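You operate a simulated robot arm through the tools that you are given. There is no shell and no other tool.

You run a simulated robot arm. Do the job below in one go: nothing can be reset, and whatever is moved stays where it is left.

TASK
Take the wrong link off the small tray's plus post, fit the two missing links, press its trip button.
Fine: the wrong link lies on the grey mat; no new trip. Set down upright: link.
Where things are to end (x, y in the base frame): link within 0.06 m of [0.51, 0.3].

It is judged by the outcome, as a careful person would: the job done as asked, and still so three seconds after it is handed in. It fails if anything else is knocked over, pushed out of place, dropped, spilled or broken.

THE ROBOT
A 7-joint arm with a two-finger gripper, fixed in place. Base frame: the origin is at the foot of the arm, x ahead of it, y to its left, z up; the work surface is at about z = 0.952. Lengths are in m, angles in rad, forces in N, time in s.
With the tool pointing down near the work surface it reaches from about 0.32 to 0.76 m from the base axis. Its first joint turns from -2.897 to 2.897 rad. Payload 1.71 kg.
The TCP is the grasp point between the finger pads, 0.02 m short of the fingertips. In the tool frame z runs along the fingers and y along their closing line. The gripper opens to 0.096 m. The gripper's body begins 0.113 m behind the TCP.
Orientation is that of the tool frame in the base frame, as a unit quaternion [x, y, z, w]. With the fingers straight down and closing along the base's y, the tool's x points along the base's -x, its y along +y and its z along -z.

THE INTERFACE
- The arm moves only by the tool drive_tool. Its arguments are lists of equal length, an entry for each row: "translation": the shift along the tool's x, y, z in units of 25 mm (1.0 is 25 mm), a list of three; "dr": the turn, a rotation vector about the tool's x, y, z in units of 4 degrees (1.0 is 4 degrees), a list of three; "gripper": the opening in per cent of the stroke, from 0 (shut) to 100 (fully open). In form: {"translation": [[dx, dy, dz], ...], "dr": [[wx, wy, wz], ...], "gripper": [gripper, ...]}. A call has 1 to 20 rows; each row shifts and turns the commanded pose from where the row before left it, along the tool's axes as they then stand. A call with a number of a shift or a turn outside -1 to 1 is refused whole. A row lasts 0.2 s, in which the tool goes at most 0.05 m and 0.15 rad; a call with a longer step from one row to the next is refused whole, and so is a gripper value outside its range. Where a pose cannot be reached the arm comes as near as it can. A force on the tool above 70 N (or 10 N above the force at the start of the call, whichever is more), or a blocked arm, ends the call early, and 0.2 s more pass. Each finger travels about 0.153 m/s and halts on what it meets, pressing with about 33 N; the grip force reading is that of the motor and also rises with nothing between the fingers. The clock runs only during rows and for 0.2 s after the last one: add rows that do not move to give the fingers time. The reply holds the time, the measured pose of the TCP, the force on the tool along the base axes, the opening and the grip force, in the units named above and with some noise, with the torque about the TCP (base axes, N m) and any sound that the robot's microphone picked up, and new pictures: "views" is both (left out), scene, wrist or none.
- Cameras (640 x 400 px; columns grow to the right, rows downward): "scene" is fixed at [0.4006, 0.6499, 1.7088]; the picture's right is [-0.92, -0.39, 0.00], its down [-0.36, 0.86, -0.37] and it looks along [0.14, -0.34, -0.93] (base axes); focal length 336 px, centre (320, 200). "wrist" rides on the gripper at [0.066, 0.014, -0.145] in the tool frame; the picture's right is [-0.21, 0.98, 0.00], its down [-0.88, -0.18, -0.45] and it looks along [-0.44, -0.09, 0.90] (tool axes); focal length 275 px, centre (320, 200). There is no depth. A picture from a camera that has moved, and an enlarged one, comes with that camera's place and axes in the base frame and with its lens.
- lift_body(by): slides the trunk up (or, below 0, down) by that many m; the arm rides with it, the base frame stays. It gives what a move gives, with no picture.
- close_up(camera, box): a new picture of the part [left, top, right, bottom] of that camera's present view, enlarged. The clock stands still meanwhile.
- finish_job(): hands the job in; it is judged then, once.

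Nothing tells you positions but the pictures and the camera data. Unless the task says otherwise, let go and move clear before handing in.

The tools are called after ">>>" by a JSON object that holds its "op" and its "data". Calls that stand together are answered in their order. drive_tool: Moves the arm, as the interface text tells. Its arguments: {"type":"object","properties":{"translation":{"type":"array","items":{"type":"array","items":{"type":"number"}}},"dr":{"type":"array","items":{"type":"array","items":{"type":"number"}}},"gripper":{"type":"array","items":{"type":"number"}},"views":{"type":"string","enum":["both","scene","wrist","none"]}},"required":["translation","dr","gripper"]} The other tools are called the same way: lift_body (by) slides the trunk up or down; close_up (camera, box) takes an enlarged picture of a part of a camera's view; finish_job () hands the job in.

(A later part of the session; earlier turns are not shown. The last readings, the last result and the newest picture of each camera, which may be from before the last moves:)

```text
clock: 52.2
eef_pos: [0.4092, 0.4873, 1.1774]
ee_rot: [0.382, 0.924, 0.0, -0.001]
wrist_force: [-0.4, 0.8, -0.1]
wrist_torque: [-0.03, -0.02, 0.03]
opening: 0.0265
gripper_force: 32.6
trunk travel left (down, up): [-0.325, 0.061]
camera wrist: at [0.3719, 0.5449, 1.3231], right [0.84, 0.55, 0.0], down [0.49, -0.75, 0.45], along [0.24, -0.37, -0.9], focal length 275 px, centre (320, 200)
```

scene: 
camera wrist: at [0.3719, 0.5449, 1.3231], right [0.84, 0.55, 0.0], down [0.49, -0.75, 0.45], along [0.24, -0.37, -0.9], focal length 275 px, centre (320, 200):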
******************************
## DIRECTIONS FOR THIS TASK
Where does the word "simulated" appear in the listing? List each line that holds it.

## FINAL RESULT
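You operate a simulated robot arm through the tools that you are given. There is no shell and no other tool.
You run a simulated robot arm. Do the job below in one go: nothing can be reset, and whatever is moved stays where it is left.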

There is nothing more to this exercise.